• [PROMPT] Check every line below for the word "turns" and show those that hold it.

+---+

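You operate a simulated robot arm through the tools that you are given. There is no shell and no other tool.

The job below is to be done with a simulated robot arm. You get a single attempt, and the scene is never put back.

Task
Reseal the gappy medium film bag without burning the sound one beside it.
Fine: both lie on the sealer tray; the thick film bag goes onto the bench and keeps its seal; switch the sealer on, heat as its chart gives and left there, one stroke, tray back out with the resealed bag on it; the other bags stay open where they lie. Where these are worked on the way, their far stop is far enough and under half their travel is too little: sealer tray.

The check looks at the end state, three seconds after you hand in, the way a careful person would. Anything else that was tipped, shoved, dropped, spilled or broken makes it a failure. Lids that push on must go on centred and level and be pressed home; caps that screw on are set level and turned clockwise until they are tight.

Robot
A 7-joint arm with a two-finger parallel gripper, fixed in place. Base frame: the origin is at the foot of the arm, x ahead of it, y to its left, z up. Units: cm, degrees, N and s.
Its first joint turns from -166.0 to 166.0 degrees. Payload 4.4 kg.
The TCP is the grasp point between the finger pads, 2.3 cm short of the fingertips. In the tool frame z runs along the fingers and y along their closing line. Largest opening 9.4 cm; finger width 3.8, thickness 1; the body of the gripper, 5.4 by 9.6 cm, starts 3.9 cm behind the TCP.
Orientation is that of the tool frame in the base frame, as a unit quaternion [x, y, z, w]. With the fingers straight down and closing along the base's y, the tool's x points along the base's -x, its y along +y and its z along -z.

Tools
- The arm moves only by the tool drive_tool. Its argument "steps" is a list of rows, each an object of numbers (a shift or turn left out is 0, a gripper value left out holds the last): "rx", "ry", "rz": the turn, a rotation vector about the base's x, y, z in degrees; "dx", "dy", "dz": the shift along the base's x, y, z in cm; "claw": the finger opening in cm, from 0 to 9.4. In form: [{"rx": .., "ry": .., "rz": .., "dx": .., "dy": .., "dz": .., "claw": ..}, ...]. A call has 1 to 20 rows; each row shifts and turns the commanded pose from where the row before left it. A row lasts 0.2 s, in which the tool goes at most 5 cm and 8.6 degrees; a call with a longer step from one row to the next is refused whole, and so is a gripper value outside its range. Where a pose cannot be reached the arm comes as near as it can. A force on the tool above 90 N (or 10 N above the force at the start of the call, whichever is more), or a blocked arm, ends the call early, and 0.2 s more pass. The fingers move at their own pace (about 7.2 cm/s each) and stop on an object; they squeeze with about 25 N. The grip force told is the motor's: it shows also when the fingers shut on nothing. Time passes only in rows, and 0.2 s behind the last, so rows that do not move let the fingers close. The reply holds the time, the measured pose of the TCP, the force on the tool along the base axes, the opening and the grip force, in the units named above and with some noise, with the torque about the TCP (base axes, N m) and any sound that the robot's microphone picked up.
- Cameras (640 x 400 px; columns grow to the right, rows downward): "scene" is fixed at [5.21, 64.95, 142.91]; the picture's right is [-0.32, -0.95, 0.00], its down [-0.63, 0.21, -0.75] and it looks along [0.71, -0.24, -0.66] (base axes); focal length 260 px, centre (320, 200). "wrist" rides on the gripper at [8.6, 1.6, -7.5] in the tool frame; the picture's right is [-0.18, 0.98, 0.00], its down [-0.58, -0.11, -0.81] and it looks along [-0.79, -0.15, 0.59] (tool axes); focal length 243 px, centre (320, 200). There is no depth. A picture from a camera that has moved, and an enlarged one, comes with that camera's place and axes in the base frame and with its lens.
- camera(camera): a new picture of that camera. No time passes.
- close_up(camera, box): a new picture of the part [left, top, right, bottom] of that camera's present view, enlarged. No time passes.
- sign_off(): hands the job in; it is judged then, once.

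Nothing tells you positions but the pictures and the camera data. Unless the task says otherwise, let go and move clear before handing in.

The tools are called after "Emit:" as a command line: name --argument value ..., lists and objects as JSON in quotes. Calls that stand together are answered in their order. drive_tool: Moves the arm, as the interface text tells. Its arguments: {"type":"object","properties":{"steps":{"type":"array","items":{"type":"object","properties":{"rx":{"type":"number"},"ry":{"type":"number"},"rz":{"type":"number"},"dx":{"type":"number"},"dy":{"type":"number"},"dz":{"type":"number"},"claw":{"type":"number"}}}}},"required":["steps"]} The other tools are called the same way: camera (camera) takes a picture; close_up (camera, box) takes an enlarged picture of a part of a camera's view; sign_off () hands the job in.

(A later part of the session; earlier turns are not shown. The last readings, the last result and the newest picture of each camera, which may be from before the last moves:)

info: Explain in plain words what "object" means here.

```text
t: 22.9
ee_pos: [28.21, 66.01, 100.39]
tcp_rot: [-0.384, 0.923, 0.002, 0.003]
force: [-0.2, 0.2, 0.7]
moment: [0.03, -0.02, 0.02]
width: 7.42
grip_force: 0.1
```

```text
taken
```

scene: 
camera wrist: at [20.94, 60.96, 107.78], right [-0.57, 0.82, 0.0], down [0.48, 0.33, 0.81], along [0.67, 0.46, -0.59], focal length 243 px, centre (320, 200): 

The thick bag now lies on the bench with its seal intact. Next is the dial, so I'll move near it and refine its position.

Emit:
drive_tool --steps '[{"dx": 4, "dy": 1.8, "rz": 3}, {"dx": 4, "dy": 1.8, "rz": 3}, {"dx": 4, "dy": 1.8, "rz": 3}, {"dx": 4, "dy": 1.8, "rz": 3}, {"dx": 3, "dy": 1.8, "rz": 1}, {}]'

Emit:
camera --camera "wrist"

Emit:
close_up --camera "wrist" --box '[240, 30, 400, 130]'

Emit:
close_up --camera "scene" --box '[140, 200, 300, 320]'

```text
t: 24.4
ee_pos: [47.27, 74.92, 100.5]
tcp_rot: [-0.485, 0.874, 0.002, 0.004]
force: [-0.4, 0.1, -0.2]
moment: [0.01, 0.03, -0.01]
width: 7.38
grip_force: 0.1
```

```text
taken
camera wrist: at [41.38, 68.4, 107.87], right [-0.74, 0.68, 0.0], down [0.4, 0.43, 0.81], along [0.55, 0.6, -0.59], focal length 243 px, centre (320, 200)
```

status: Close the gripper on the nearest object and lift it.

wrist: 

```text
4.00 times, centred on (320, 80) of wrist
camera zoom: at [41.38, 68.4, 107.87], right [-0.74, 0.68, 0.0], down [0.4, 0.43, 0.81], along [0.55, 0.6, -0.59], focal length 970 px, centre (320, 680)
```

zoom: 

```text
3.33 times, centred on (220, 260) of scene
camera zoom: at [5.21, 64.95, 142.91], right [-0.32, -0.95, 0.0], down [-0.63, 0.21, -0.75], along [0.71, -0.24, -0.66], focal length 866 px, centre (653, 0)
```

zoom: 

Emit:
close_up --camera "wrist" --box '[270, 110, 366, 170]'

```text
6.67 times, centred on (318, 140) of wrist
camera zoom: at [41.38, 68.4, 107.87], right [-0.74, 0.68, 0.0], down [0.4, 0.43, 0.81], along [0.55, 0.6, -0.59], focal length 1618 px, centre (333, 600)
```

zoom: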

+---+

• [TASK OUTPUT]
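Its first joint turns from -166.0 to 166.0 degrees. Payload 4.4 kg.
- The arm moves only by the tool drive_tool. Its argument "steps" is a list of rows, each an object of numbers (a shift or turn left out is 0, a gripper value left out holds the last): "rx", "ry", "rz": the turn, a rotation vector about the base's x, y, z in degrees; "dx", "dy", "dz": the shift along the base's x, y, z in cm; "claw": the finger opening in cm, from 0 to 9.4. In form: [{"rx": .., "ry": .., "rz": .., "dx": .., "dy": .., "dz": .., "claw": ..}, ...]. A call has 1 to 20 rows; each row shifts and turns the commanded pose from where the row before left it. A row lasts 0.2 s, in which the tool goes at most 5 cm and 8.6 degrees; a call with a longer step from one row to the next is refused whole, and so is a gripper value outside its range. Where a pose cannot be reached the arm comes as near as it can. A force on the tool above 90 N (or 10 N above the force at the start of the call, whichever is more), or a blocked arm, ends the call early, and 0.2 s more pass. The fingers move at their own pace (about 7.2 cm/s each) and stop on an object; they squeeze with about 25 N. The grip force told is the motor's: it shows also when the fingers shut on nothing. Time passes only in rows, and 0.2 s behind the last, so rows that do not move let the fingers close. The reply holds the time, the measured pose of the TCP, the force on the tool along the base axes, the opening and the grip force, in the units named above and with some noise, with the torque about the TCP (base axes, N m) and any sound that the robot's microphone picked up.
(A later part of the session; earlier turns are not shown. The last readings, the last result and the newest picture of each camera, which may be from before the last moves:)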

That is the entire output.